Given his mastery of groove, it probably won’t surprise you to learn that Prince had an incredible internal clock, and in a freshly-surfaced clip, award-winning engineer David Leonard has revealed just how remarkable his ability to keep time actually was.
Speaking to Inside Blackbird, Leonard - who worked on both Purple Rain and its follow-up album, Around The World In A Day - begins by discussing Prince’s drum recording process, starting with his quick and dirty approach to setting up.
“He would come and say, ‘mic the drums’ and just go ‘boom, tsh-tsh’ - that was your soundcheck: two kicks, a snare and hat,” Leonard recalls. “Then you’d roll the tape, and he starts playing drums, no click, and he’s playing, singing the song in his head, and he stopped. I forget what song it was, but he stopped.”
With no signal to stop recording, it seems that Leonard was a little confused. “I’m rolling dead air on the tape, thinking ‘this is useless’, and then he came back in playing - like eight bars of dead air - came in and picked up a guitar and nailed it. How do people do that? No click, he played through it and bam.”
So, not only was Prince able to keep time in his head while playing (and not playing) the drums, but he was also locked in when he overdubbed his guitar part, hitting the exact point when the beat came back in after the eight-bar break. And all without the aid of a metronome.
Leonard goes on to reveal that Prince’s attention to timing detail was also evident during the editing process, when he was required to cut the tape in order to shorten the original recordings.

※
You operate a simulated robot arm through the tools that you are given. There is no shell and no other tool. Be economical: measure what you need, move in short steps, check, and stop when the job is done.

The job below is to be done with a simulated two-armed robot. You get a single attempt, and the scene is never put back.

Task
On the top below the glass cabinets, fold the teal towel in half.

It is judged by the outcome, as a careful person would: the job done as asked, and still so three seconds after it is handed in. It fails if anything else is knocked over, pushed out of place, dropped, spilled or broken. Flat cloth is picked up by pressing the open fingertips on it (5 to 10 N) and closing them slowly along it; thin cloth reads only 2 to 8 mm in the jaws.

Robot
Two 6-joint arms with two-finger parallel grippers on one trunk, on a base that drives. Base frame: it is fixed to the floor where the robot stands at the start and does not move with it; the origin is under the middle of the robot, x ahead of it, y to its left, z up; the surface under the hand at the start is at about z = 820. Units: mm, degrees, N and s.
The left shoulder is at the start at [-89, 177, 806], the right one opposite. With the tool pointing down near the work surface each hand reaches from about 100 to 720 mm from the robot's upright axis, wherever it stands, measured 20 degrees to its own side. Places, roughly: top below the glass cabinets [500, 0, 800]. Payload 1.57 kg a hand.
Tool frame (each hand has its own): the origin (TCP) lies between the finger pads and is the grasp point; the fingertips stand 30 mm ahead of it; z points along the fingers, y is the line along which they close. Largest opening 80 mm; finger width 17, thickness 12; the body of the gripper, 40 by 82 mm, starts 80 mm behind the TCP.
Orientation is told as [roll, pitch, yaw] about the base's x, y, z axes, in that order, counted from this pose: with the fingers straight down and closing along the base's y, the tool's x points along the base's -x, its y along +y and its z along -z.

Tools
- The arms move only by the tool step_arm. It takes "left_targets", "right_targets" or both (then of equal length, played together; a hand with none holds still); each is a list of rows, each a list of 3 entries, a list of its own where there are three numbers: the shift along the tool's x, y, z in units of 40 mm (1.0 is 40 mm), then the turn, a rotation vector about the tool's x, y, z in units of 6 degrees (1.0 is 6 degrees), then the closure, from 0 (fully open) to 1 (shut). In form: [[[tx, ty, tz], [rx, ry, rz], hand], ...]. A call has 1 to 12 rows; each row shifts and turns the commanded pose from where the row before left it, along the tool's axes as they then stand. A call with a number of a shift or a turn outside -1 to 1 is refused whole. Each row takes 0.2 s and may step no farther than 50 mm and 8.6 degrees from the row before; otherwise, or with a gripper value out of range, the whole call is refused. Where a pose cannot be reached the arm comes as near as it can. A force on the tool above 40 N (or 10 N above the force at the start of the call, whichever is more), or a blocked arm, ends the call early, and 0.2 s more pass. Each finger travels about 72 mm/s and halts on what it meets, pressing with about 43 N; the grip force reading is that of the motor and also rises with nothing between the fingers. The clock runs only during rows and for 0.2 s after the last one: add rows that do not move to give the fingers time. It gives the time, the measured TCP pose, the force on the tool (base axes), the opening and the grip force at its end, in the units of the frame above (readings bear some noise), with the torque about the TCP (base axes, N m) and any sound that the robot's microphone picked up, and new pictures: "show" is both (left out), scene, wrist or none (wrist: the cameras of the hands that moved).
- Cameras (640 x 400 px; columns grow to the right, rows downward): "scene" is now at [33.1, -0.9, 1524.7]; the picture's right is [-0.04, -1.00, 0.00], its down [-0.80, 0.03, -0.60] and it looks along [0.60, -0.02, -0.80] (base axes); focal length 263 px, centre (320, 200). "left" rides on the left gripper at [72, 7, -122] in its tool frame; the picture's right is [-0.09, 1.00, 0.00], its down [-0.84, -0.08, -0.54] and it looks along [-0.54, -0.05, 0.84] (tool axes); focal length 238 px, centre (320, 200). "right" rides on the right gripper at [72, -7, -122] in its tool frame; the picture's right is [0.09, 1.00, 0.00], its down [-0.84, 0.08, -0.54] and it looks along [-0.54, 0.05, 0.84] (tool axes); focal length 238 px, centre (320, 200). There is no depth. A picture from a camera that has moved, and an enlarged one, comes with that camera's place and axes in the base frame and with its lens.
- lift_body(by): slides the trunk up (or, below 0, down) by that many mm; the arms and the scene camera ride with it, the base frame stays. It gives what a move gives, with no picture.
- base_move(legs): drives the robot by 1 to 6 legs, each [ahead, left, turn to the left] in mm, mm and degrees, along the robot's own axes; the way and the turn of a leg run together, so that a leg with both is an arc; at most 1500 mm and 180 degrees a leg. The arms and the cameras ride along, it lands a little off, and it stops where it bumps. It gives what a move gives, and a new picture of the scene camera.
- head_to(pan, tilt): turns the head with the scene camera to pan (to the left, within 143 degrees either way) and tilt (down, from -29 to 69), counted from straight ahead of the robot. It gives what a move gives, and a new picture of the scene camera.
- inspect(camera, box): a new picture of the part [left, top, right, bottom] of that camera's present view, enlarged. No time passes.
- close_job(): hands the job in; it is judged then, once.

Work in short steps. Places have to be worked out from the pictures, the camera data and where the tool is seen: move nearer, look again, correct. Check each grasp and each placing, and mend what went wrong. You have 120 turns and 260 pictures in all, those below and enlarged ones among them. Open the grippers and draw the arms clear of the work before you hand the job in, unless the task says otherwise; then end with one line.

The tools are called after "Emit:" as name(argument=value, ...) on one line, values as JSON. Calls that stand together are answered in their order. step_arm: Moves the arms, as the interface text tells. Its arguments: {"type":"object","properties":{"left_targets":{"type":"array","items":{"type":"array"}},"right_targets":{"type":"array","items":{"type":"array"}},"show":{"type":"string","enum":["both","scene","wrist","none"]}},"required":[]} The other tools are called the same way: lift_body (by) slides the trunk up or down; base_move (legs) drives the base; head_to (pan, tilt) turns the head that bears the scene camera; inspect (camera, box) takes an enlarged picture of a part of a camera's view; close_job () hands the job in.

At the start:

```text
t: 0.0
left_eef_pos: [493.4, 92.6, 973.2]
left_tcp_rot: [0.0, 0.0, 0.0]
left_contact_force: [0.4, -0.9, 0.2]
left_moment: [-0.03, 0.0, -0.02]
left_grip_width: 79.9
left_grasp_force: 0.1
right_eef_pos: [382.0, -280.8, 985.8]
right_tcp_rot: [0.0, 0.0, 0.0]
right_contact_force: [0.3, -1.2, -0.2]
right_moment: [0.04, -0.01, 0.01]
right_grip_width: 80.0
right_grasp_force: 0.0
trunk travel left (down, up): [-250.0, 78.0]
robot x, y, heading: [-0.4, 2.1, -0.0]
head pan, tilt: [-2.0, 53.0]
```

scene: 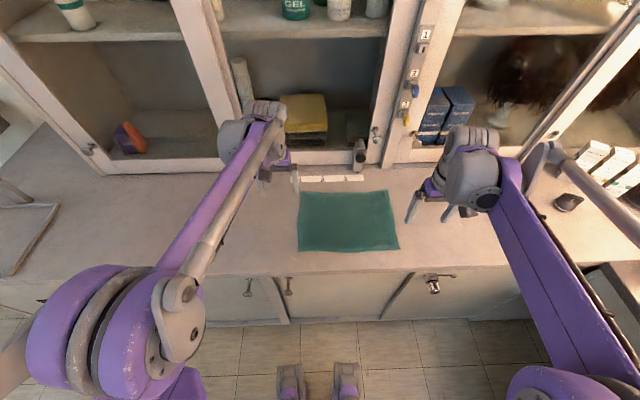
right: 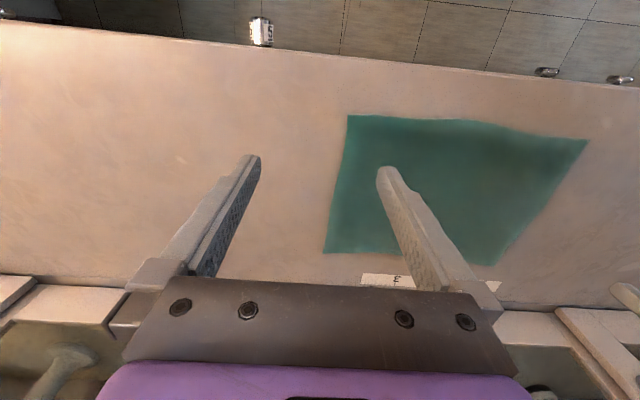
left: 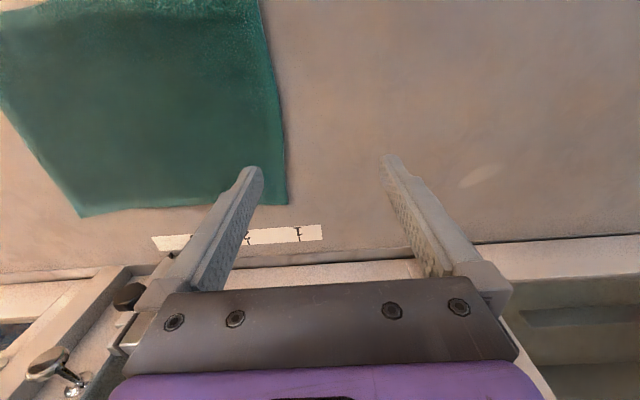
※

“Every song was 12 minutes long or more - you know, like a whole reel of tape. Those were the full versions - when you bought a dance mix it was usually the full-length version, and everything we put on the record was cut down. And he would say ‘OK, cut from there to the chorus after this chorus’. So I’d mark [the tape] and pull out the chorus and the verse, put the other chorus in, and he’d listen to it and he’d go ‘OK, make it come in a little bit slower, a little bit later.’ So I’d go back and I’d get a little bit of a piece of the end of the verse and put in half an inch of tape and he’d go ‘oh no, too much, cut that in half.’”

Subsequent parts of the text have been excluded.